:: DATA EXCERPT
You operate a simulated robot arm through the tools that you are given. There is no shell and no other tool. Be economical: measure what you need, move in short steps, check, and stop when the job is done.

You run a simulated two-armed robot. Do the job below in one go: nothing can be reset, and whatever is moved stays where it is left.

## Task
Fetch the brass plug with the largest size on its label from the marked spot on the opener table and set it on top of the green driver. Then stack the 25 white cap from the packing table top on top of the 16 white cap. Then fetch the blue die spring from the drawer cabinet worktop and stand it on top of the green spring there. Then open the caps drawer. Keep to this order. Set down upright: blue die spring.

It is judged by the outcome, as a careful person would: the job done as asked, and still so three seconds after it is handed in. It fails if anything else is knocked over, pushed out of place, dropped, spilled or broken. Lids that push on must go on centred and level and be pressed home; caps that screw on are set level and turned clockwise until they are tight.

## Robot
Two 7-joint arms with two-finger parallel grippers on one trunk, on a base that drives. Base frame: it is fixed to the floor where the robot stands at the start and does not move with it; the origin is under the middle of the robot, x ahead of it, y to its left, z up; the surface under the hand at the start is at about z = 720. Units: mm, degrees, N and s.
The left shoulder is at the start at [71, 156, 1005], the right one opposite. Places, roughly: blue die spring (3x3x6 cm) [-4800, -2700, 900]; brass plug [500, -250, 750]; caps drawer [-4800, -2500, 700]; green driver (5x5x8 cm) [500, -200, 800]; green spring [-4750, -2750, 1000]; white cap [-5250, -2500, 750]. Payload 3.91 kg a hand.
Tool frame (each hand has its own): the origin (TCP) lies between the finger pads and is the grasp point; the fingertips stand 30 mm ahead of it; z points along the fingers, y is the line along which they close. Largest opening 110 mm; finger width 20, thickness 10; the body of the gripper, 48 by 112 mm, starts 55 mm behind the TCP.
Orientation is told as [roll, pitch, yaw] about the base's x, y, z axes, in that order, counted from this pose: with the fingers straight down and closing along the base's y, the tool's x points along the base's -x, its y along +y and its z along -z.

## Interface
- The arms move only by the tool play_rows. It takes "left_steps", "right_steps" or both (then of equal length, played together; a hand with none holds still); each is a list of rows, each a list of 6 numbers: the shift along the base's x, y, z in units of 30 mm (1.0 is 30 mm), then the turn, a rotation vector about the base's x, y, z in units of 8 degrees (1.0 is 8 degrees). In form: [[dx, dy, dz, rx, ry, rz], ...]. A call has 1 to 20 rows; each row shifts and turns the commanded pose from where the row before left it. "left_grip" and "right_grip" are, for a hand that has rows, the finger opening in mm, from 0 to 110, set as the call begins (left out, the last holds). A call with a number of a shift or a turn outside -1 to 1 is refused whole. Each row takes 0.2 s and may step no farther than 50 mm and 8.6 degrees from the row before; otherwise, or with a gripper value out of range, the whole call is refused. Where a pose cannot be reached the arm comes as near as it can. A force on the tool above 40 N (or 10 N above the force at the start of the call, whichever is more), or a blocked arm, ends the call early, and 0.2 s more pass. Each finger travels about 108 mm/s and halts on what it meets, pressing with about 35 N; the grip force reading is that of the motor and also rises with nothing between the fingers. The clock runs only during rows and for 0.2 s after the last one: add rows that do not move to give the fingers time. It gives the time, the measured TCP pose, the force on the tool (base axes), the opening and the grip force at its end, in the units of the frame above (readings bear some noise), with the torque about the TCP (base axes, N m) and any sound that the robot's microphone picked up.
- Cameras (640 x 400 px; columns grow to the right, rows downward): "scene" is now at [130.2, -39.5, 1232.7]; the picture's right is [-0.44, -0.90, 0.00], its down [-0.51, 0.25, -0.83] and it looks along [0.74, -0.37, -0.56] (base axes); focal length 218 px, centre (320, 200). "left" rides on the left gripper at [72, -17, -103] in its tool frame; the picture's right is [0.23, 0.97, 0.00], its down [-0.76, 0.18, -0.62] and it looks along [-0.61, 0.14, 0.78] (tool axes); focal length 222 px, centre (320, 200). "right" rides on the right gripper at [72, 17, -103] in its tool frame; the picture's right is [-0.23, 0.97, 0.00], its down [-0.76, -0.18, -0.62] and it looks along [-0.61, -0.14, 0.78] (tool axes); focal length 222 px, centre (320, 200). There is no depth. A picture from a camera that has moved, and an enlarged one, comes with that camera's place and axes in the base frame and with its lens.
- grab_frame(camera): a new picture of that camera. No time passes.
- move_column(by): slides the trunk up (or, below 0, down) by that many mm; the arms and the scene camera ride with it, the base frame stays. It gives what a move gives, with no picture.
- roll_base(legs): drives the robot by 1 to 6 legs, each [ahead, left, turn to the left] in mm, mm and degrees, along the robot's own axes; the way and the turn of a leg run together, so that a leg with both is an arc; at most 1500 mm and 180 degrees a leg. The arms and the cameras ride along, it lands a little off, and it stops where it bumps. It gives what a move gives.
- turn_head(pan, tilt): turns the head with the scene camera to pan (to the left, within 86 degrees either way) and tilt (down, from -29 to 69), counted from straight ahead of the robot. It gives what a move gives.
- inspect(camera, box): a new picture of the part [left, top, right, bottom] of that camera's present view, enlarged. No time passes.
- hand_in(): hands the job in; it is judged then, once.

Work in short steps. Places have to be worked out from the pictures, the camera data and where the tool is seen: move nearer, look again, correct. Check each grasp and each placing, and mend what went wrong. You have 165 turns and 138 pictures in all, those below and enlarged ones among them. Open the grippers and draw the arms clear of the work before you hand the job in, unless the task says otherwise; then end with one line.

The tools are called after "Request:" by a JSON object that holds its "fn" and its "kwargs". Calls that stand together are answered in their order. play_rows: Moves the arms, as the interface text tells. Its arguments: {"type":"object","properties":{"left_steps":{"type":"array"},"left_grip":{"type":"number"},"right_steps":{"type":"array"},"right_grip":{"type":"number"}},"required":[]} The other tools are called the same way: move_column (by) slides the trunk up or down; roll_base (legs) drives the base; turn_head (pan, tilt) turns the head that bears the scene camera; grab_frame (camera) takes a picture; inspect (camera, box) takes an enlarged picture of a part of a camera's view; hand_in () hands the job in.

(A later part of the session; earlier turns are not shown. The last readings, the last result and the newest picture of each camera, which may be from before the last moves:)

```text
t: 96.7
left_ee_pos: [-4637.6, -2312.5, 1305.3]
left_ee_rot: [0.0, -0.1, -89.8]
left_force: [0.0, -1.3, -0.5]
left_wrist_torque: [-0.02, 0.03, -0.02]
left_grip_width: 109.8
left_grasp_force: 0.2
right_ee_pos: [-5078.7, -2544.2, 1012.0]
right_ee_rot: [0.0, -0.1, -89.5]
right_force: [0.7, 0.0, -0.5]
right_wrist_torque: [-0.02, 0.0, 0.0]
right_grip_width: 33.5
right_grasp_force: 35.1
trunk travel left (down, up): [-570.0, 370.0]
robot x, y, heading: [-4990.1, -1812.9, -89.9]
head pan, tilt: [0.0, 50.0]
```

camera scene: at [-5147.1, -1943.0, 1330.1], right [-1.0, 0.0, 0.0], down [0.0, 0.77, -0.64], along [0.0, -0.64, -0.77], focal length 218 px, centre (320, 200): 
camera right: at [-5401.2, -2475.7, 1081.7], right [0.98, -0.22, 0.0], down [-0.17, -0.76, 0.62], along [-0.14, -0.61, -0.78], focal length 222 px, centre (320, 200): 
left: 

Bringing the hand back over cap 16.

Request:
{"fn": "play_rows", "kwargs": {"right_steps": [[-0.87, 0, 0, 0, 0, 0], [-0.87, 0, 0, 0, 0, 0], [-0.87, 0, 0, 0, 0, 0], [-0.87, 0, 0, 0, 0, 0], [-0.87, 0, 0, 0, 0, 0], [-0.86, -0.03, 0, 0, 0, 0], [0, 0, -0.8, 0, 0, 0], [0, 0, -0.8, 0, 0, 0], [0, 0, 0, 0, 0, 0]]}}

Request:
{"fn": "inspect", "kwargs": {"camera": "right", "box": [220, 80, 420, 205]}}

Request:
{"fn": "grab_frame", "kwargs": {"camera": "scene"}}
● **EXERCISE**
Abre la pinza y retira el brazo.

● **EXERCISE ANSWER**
::::
● **EXERCISE**
Write the next part of the source excerpt, the one that starts with "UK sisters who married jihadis".
:: SOURCE EXCERPT
UK sisters who married jihadis have been stripped of citizenship

UK sisters who married ISIS jihadis and are being held in Syrian detention camps with their five children have been stripped of their British citizenship like Shamima Begum

  • Sisters Reema and Zara Iqbal fled to Syria from east London with their children 
  • The pair went to war-torn country with their Portuguese jihadi husbands in 2013
  • Both were said to have been part of all-female terror cell with three other women
  • They both begged to be allowed back to the UK but had their citizenship stripped
  • Revelation comes as fellow ISIS bride Shamima Begum’s baby died in Syria camp

Two more jihadi bride sisters being held with their five children in Syrian refugee camps have been stripped of their British citizenship, it has been reported.

Sisters Reema and Zara Iqbal, who between them have five sons under the age of eight, have had their UK nationality removed after marrying ISIS jihadis in Syria.

The pair were said to were reportedly part of a five-strong all-female terror cell after travelling to the war-torn country from east London in 2013 with their husbands.
::::
● **EXERCISE ANSWER**
Natalie Bracht, Ruzina Khanam and Maylbongwe Sibanda are said to have travelled to Syria with the Iqbal sisters and their Portuguese-born husbands.

Their husbands were thought to have been radicalised in London after travelling to the capital to seek careers as professional footballers.

The men, who are known associates of Jihadi John, were said to have converted to Islam after meeting notorious hate preacher Anjem Choudary.

Celso Rodrigues da Costa followed his older sibling Edgar to Syria to join ISIS and took both Reema Iqbal and Natalie Bracht along with his fellow radicalised Portuguese jihadis

Jihadi wife Shamima Begum in the al-Hawl camp in  northern Syria. Her three-week old son died this week

Reema Iqbal’s husband Celso Rodrigues Da Costa, a former Harrods sales assistant who claimed to have had a trial with Arsenal, is one of the six who made his name as a brutal killer after travelling to Syria.

Da Costa appeared in an ISIS propaganda video, boasting of celebrating the Muslim festival of Eid al-Adha by slaughtering infidels.

Despite his marriage to Iqbal, ringleader Da Costa is said to have married Natalie Bracht after grooming her over the internet.

Bracht holds dual British and German citizenship having moved to the UK from Dusseldorf in 2006 with her children.

In October last year the five women begged to be allowed to return to Britain.

But it was revealed today that the sisters have been stripped of their British citizenship, just as Shamima Begum was last month.

The pair, from Canning Town, are thought to currently be held in a detention camp in Kurdish-controlled northern Syria.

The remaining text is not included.